_Text to read:_
______________________________

Scriptural ReferenceEzekiel 8:1.

“And it came to pass in the sixth year, in the sixth month, in the fifth day of the month, as I sat in mine house, and the elders of Judah sat before me, that the hand of Yehuveh Elohim fell there upon me”

History and Related Events
: Ezekiel 8 portrays four national actions/attitudes which Yehuveh openly condemned as abominations: (1) artificial zeal [“the image of jealousy/zeal.”], (2) vicar leadership [“men of the ancients of the house of Israel leading rather than accepting Yehuveh’s leadership], (3) incorporated Babylonian beliefs and rituals [“weeping for Tammuz,” etc.], and (4) sun-worship [“they worshipped the sun toward the east”]. Study the examination of the text of this chapter. While the nation of Israel did not specifically have a council of seventy men or a priesthood with twenty-four courses established in the late summer of 1968, they were committing in spirit all of these abominations and had, therefore, forfeited Yehuveh’s protection. Having made themselves deserving of the punishments which were to follow, Israel was vulnerable to every evil from this time forward. Thus Yehuveh pronounced their judgment: “Is it a light thing to the house of Judah that they commit the abominations which they commit here? for they have filled the land with violence, and have returned to provoke Me to anger: and, lo, they put the branch to their nose. Therefore will I also deal in fury: Mine eye shall not spare, neither will I have pity: and though they cry in Mine ears with a loud voice, yet will I not hear them.” Ezekiel 8:3, 11, 14, 16, 17-18.

______________________________

_Available data:_
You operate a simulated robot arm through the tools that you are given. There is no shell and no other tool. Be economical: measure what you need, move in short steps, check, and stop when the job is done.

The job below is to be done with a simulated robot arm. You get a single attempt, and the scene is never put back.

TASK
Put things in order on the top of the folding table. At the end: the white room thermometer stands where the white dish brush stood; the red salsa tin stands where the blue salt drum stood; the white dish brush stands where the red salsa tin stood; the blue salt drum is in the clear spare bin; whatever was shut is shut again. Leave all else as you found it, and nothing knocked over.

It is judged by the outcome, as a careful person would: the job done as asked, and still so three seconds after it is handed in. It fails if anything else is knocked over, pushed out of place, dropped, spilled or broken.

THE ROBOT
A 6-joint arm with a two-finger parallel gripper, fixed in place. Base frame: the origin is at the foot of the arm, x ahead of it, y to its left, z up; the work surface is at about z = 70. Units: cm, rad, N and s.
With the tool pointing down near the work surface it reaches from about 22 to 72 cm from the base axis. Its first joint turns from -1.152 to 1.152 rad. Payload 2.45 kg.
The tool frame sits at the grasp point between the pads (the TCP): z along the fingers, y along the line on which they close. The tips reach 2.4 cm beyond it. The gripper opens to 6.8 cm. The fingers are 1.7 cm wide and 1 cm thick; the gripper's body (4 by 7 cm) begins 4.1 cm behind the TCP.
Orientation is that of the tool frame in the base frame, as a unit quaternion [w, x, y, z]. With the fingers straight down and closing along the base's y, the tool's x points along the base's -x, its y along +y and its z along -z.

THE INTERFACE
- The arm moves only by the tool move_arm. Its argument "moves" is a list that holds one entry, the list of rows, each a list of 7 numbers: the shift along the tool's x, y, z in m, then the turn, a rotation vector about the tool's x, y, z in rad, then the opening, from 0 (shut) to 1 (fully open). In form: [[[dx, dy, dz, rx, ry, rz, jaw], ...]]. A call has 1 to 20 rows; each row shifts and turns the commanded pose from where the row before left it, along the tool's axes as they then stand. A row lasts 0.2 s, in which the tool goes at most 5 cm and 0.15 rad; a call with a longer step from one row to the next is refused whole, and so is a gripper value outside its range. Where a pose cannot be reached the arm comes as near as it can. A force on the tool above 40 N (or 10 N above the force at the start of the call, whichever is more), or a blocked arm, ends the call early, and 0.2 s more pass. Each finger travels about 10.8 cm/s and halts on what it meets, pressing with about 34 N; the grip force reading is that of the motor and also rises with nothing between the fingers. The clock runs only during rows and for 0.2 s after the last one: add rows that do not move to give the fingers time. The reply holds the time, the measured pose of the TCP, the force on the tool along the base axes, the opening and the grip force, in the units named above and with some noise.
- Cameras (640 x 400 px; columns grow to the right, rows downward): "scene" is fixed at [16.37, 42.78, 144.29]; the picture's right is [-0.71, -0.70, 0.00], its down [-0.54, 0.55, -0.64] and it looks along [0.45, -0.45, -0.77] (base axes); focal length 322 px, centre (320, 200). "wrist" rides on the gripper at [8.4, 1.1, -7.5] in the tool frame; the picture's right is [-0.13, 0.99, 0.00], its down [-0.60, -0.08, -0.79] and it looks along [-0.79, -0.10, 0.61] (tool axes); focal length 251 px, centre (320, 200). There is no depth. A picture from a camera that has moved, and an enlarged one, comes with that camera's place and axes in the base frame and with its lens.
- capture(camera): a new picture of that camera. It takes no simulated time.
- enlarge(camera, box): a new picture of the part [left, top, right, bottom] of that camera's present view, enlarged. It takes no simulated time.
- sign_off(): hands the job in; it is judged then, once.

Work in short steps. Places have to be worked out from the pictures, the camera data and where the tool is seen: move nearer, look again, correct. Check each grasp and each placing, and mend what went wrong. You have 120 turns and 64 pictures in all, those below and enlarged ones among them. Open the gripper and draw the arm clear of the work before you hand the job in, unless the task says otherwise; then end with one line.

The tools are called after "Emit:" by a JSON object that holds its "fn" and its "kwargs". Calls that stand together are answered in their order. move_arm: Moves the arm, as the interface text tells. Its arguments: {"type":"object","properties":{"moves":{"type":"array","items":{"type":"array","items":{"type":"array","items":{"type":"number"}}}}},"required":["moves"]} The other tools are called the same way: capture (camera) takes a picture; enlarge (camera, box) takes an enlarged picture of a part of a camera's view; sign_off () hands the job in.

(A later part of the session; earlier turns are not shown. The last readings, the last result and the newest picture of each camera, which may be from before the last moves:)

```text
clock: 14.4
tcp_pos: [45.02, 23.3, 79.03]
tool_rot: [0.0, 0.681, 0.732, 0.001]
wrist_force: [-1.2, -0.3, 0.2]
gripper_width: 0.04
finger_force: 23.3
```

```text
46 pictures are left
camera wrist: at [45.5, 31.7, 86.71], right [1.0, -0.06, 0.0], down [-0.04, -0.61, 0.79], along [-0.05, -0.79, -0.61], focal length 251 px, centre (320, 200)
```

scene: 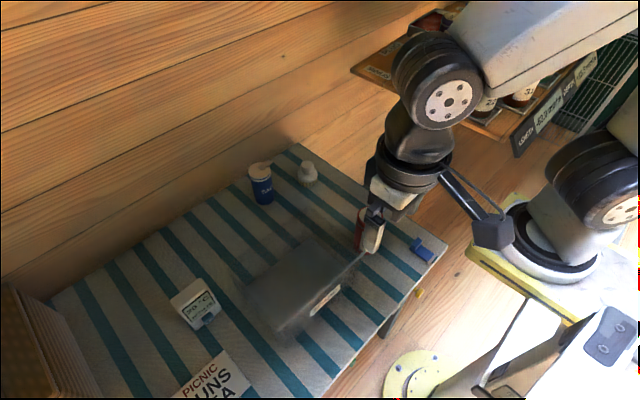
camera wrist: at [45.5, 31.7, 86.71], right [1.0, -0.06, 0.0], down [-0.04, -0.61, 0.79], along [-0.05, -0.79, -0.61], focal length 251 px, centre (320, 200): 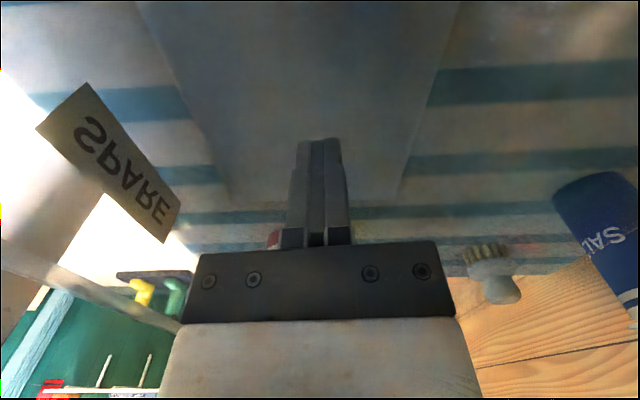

______________________________

_The request:_
Extend the text to read, starting right after its last sentence.

_Result of this task:_
        Among other things going on around August 1968, the settlement of the newly occupied lands and the Arab rebellion and resistance against it certainly
“filled the land with violence.” The following history is significant.
         “The PLO [Palestinian Liberation Organization] rejected the entire [United Nations Security Council] resolution [242, which called for Israel to return the lands acquired in the Six Day War, but made no provision for a Palestinian homeland], as
its official goal was the destruction of Israel. At the beginning of July 1968, the Palestinian National Council adopted a constitution, known as the Palestinian Charter. This is a bloodcurdling document, clearly stating the Palestinian rejection of Israel’s existence and their choice of means to achieve this: violence, and only violence.”
        “From 1968 onward, the PLO engaged in three types of activity: attacks on Israeli targets, military and civilian, along the border; infiltration into the West Bank in order to activate terrorist cells; and—a novelty at the time—exporting the conflict to Europe, initially by attacking airliners. Bombs went off in places like the central bus station in Tel Aviv, the central open-air markets in Jerusalem, or the cafeteria on the campus of Hebrew University. The terrorists who planted a land mine north of Eilat that exploded under a school bus, killing three and wounding sixteen, may have wanted to kill Israelis, but not specifically children; when a school bus was ambushed in May 1970 near Avivim on the Lebanese border, killing twelve and wounding twenty-four, the attackers knew precisely what they were doing.” Lozowick, Yaacov.
Right to Exist: A moral Defense of Israel’s Wars, Anchor Books/Random House, Inc., New York, NY, 2003. Pp. 143, 145.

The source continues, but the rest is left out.